The Plight of the Boston Red Sox Fan
Created | Updated Jan 13, 2012
The Agony Of Being A Chicago Cubs Fan is well known to denizens of h2g2. There are, however, two professional baseball leagues in the USA1, and no history of America's national pastime would be complete without consideration of the 'junior'2 circuit's saddest act, the Boston Red Sox. For this is a tale of woe of equal, and at times greater, magnitude.
The Red Sox3 formed in 1901 as founder members of the American League. On 26 April of that year, they faced the Baltimore Orioles in their first competitive game. Those Orioles would move to New York two years later and eventually take on the name, 'Yankees'...
Guided by legendary pitcher Denton True 'Cy' Young, the Red Sox won the first running of the World Series over the National League's Pittsburgh Pirates in 1903. Boston was a consistent powerhouse in those early days, securing further world titles in 1912, 1915, 1916 and 1918.
The Curse of the Bambino
One of the keys to the success of the WWI-era Sox was the acquisition in 1914 of a young minor-league pitcher by the name of George Herman Ruth. In Boston, 'Babe'4 Ruth would become one of baseball's most dominant left-handed pitchers and one of its leading hitters, winning countless games with both bat and ball. But while Ruth's star grew ever brighter, the size of his contract did not follow suit. After an acrimonious dispute in 1919, the Sox sold their star pitcher to the New York Yankees.

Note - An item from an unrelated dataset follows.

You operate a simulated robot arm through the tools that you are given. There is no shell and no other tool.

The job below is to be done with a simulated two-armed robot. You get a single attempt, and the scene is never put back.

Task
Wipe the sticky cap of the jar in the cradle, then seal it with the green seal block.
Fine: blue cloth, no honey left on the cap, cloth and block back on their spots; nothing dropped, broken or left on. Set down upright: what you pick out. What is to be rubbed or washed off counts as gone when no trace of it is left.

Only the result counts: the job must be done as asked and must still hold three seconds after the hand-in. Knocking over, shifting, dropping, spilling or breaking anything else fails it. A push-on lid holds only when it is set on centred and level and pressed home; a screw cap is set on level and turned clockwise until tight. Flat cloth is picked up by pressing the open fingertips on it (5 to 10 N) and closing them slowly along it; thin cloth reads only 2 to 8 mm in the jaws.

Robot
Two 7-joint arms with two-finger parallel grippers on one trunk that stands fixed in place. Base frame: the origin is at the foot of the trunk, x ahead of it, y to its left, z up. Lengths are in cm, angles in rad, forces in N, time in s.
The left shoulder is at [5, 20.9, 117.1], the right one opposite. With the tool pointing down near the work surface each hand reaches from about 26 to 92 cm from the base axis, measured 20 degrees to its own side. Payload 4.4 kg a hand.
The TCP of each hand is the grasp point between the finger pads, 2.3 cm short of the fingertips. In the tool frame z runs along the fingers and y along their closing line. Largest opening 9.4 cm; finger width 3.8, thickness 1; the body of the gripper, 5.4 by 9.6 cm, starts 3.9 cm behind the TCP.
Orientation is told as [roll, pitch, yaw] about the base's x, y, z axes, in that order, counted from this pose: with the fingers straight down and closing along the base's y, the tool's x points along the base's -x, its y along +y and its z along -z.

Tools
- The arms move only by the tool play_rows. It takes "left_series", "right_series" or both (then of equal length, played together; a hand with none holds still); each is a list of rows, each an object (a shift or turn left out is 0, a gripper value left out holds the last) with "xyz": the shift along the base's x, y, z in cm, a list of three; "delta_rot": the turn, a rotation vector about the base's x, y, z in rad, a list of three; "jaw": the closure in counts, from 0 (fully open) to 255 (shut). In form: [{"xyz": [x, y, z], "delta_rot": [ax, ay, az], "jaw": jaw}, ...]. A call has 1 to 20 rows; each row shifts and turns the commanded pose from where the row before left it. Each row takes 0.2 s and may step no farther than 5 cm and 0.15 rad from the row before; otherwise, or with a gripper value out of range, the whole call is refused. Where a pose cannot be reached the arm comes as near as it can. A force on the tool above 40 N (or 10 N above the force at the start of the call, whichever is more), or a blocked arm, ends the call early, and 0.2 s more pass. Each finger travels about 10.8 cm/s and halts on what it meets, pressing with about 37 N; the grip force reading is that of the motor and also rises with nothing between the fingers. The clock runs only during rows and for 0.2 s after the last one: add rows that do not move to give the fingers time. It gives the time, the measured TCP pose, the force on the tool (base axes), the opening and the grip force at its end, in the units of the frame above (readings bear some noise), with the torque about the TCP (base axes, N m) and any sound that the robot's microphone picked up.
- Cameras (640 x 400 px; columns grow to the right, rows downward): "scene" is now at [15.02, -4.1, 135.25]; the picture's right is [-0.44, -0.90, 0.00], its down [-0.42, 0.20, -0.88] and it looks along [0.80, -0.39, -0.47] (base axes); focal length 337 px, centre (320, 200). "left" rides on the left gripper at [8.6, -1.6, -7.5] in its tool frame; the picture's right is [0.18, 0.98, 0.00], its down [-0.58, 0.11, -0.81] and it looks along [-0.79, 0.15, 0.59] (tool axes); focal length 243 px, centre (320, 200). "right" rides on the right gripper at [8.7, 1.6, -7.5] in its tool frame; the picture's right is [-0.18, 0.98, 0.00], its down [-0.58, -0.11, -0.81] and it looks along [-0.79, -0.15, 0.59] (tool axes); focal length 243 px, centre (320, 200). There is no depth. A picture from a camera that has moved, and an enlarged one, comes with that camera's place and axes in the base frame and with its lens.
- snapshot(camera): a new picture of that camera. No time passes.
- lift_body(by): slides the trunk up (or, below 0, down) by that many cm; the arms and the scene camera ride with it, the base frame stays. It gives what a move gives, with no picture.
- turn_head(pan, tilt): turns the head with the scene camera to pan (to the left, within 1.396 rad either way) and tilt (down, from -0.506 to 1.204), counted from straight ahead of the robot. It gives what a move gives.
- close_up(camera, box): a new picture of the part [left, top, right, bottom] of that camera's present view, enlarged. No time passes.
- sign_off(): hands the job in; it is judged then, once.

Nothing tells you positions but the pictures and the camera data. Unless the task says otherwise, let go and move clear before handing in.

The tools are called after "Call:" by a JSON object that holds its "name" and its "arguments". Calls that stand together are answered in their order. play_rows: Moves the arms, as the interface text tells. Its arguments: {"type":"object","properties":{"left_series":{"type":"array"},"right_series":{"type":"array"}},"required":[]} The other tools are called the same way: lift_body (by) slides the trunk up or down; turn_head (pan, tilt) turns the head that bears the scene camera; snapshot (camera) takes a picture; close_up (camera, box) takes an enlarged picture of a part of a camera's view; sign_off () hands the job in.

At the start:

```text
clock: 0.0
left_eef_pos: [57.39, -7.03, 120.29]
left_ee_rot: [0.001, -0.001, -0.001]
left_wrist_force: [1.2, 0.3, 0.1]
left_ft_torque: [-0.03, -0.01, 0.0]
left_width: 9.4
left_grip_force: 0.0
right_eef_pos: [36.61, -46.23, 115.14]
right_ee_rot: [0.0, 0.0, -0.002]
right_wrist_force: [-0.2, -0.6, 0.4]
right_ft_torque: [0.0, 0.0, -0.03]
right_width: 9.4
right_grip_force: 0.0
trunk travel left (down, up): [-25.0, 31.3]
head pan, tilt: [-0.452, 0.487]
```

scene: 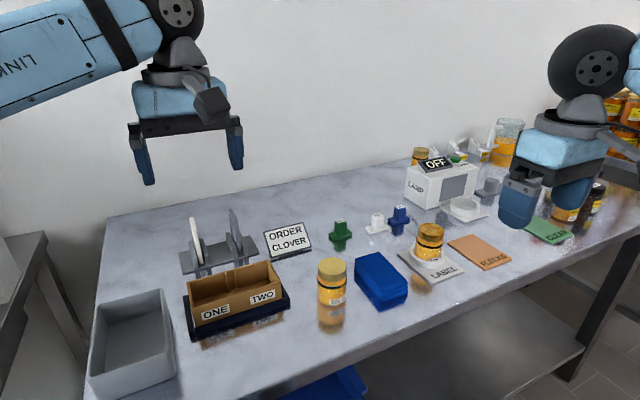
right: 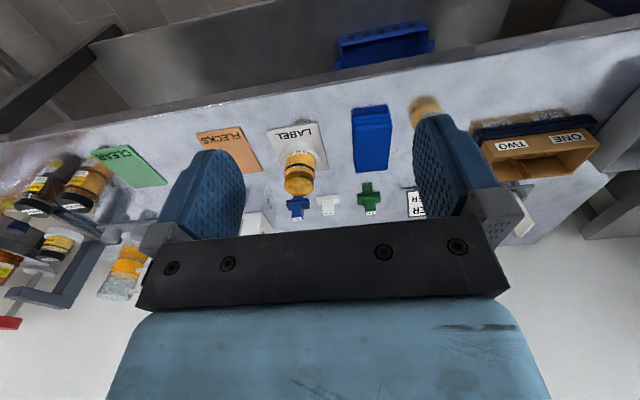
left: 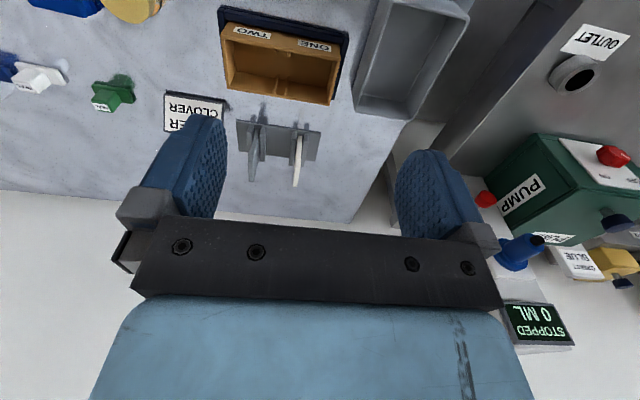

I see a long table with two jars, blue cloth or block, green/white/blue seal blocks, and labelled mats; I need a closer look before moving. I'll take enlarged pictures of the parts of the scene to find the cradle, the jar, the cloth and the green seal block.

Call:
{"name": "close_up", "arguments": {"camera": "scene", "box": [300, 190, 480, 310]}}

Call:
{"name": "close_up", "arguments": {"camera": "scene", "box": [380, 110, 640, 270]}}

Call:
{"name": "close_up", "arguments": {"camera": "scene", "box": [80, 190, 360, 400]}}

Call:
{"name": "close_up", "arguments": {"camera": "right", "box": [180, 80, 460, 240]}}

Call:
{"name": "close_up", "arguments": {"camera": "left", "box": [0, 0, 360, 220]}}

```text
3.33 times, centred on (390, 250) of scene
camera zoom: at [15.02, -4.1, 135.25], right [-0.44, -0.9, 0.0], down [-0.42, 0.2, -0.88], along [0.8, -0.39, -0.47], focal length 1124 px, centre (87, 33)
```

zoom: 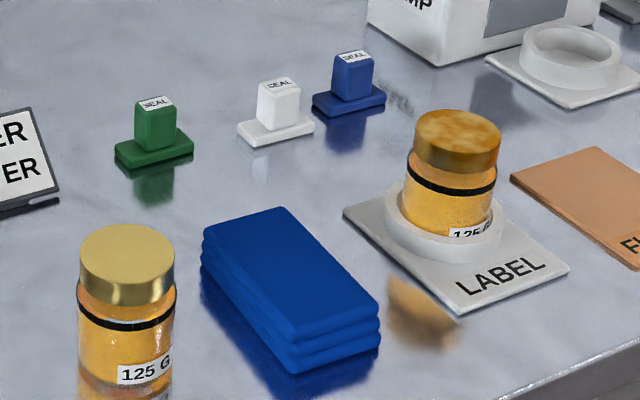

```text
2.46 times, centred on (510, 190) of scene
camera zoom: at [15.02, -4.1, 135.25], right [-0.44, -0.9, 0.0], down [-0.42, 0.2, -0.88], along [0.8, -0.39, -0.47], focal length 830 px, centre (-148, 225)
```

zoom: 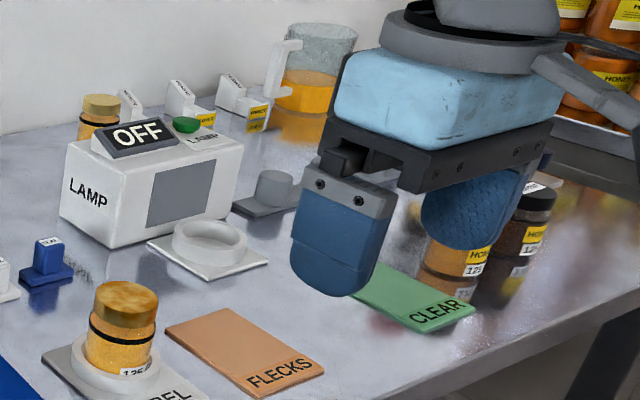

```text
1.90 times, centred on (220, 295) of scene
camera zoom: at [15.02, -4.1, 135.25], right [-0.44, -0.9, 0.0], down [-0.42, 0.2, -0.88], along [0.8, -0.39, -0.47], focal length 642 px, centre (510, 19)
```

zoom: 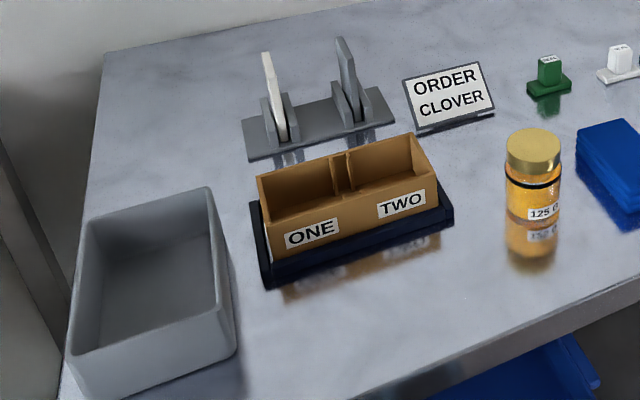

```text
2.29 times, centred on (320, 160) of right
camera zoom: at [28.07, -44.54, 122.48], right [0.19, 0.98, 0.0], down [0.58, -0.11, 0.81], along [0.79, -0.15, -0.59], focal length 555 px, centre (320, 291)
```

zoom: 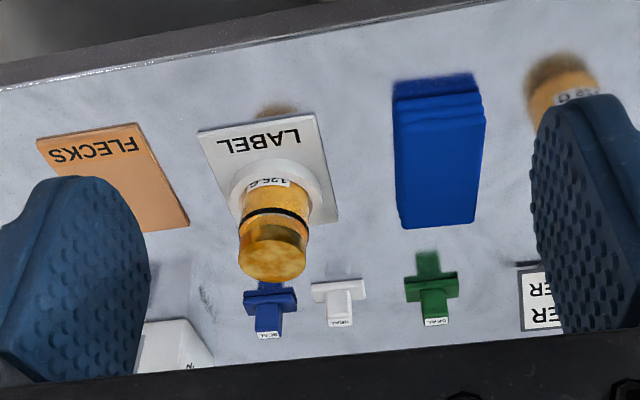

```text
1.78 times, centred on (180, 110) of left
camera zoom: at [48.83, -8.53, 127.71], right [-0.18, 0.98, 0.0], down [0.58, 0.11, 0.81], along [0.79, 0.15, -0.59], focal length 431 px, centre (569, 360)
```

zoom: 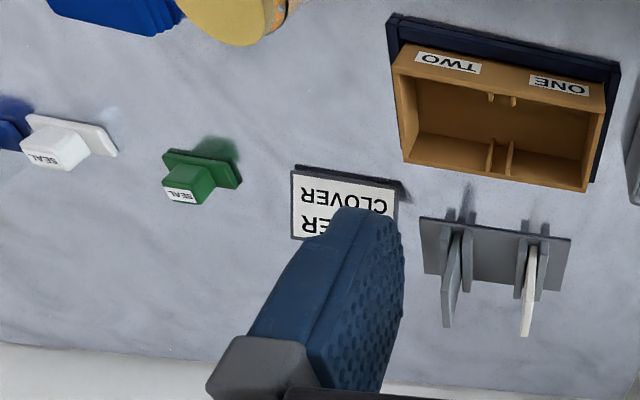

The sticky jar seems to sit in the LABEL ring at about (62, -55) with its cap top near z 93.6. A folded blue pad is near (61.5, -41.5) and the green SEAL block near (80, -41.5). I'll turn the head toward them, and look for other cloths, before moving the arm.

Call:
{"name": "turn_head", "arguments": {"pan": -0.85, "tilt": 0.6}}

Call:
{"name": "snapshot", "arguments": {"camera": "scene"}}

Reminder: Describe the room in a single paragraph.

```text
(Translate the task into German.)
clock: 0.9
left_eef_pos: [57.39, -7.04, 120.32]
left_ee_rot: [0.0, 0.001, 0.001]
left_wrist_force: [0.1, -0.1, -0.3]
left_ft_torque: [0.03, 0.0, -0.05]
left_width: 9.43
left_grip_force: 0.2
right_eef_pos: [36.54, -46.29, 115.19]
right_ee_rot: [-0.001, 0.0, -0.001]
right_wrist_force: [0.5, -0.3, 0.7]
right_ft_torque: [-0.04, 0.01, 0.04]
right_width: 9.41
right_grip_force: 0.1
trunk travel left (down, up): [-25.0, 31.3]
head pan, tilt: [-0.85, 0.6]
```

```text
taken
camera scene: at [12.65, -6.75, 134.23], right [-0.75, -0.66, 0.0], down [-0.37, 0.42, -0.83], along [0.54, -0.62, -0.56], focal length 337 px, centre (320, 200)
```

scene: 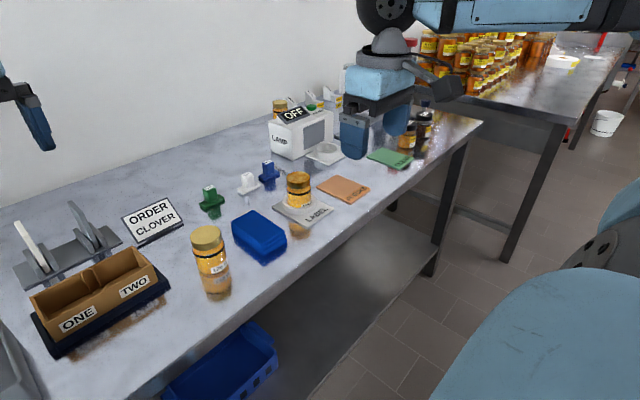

Ruth, of course, went on to become probably the greatest star the game of baseball has ever known. The Yankees, perennial also-rans before the sale, have won 26 World Series titles (a record in all North American sports). The Red Sox record in post-Bambino World Series, however, is four appearances, no wins. No wonder they call it 'The Curse'.
1946 - 'Pesky Held the Ball'
After 27 painful years spent firmly at the bottom of the American League, the Red Sox finally returned to the Fall Classic5 in 1946. Led by the incomparable Ted Williams, the Sox won 104 games to secure the American League pennant6 and set up a clash with the National League champions St Louis Cardinals. Boston took the lead three times in the seven-game series, but the Cards fought back each time to force a deciding seventh game.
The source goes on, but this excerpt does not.